Thought Leadership: Establish your brand as a thought leader in the industry by sharing valuable insights, research, and expertise through blog posts, whitepapers, and industry events. Get your founder or CEO plugged into content creation sprints to enhance the public profiles of the people behind your brand. Leading through this "people-first" approach, you can position your company as a trusted authority and significantly influence the irrational preferences of buyers.

 

User Experience: Pay meticulous attention to the user experience of your software. A seamless, intuitive interface and exceptional user support can create positive emotional experiences that lead to stronger preferences. Redirect your CX team to laser focus on “customer experience” instead of what so many other companies do which is to have their CX team focused on Upsell. Make sure that your users are happy long after the commercial opportunity is closed won.

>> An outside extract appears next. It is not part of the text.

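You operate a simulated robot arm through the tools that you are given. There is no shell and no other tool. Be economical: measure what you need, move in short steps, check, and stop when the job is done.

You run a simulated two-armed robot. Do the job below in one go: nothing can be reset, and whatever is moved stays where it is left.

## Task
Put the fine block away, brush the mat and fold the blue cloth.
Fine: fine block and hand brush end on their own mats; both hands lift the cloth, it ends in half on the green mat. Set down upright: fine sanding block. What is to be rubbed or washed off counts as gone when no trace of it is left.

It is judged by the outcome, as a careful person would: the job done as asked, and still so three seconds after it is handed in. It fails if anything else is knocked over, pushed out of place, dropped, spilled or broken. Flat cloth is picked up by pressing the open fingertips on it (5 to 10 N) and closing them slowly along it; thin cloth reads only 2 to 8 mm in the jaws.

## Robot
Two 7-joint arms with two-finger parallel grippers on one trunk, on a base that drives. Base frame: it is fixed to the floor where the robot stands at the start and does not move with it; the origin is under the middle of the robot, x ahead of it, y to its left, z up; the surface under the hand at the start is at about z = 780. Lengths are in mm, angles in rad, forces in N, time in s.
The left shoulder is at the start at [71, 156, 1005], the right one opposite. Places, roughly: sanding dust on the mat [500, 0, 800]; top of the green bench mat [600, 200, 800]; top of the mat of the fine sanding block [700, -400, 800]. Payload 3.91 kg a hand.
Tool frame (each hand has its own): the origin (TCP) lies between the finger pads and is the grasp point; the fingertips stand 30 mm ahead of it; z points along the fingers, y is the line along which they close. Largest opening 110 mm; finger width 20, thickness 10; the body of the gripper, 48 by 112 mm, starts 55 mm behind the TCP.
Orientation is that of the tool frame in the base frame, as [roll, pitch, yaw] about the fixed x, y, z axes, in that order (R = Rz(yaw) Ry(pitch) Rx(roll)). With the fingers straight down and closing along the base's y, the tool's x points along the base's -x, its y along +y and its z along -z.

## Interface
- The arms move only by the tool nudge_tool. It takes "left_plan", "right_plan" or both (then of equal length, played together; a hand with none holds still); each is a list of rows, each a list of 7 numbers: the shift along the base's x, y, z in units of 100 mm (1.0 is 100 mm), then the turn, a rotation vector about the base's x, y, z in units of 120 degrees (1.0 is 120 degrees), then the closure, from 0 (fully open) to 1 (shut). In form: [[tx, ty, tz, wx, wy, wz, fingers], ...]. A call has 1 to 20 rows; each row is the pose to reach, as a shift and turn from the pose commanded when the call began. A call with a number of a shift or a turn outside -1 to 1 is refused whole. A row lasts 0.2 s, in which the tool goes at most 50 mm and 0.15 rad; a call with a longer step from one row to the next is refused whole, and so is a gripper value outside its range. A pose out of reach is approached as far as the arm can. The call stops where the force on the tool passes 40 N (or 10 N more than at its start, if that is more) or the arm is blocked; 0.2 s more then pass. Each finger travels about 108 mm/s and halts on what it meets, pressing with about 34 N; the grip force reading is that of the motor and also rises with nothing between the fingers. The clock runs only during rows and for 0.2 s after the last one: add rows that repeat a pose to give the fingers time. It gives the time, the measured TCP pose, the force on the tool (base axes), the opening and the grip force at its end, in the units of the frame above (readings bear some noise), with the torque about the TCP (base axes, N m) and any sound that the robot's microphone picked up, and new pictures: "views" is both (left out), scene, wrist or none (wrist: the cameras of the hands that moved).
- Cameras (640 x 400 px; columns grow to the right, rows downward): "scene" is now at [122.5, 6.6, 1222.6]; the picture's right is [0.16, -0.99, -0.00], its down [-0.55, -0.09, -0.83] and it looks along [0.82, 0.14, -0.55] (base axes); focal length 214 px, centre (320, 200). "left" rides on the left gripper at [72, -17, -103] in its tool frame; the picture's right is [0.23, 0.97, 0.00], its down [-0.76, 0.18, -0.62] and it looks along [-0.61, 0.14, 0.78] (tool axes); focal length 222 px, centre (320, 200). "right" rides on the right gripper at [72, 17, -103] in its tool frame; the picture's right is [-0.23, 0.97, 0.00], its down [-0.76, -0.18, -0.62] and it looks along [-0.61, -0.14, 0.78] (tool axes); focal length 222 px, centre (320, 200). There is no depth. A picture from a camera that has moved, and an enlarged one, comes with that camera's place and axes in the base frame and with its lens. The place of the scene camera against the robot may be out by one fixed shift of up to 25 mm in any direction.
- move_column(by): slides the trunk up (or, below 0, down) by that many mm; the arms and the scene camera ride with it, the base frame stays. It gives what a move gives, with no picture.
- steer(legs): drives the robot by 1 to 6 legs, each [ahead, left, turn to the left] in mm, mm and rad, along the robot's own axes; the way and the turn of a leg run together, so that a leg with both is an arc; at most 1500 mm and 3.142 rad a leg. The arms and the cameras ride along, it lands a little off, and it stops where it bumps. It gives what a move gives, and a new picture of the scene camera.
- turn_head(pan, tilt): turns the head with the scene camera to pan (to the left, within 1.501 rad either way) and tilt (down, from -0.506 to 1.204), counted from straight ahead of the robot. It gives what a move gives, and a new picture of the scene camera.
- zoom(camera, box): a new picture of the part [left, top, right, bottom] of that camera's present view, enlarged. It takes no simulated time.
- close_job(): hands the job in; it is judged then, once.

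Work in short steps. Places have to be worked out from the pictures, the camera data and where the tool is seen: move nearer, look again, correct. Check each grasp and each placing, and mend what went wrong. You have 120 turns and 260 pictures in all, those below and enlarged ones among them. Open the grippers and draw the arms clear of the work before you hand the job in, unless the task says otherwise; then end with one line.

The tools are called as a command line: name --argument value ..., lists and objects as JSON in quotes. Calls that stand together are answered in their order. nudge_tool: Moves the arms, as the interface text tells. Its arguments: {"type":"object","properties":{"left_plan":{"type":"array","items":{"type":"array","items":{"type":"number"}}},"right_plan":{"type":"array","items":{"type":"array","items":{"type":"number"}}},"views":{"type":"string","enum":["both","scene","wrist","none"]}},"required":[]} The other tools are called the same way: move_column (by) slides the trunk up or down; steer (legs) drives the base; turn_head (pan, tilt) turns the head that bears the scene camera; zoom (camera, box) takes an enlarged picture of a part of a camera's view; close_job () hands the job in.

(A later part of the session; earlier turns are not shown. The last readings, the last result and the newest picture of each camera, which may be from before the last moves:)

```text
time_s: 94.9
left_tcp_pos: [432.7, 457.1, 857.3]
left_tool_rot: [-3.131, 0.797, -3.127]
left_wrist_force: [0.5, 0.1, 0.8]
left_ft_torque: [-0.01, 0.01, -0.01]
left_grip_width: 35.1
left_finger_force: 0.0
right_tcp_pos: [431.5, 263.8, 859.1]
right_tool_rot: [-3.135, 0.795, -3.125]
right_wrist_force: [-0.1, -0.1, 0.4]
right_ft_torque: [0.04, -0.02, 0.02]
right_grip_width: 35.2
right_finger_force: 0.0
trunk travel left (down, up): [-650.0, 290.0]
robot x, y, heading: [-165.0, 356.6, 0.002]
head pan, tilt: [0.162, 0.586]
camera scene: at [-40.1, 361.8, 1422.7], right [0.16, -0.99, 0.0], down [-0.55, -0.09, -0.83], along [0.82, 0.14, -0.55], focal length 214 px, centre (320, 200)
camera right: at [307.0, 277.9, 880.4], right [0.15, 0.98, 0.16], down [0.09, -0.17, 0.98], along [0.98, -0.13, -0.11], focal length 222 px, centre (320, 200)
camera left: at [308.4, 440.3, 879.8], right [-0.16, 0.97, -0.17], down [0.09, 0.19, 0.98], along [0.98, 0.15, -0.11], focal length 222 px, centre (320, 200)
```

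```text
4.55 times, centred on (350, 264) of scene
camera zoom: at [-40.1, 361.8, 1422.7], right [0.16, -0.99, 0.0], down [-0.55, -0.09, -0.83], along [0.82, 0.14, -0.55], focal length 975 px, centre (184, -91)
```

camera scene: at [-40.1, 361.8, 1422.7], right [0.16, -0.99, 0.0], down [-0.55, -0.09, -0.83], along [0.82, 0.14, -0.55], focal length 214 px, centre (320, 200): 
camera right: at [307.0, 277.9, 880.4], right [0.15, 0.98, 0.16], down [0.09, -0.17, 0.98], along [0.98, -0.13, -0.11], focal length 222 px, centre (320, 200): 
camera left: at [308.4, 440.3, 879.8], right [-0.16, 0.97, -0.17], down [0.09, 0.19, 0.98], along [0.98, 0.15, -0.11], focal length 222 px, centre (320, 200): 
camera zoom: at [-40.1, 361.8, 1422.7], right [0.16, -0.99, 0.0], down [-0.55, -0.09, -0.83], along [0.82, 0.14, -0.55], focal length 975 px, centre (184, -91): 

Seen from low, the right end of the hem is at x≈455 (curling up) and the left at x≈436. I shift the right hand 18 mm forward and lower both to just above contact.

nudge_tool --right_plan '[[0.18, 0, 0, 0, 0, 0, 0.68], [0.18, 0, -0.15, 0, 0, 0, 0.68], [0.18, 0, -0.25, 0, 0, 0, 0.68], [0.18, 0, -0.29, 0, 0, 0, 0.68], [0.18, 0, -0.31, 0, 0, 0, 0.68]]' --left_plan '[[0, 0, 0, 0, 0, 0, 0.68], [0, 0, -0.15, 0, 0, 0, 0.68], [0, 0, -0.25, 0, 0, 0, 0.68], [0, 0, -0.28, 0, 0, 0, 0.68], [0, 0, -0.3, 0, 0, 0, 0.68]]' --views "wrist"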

After all, across a majority of tried and true business models, it’s become increasingly more expensive to acquire a new customer that it is to retain the one you already have.

 

Embracing the Power of Irrational Preference:

 

In the complex world of B2B SaaS, it’s important to fully embrace the power of irrational preference. By understanding the underlying psychological factors that drive decision-making, connecting with the macroeconomic climate, and employing effective strategies, businesses can differentiate themselves from competitors, build trust, and influence the preferences of B2B buyers.

 

In short, rationality alone does not drive B2B buying decisions. By strategically appealing to emotions, building trust, and understanding the broader macroeconomic climate, demand generation teams can drive substantial growth for their organizations.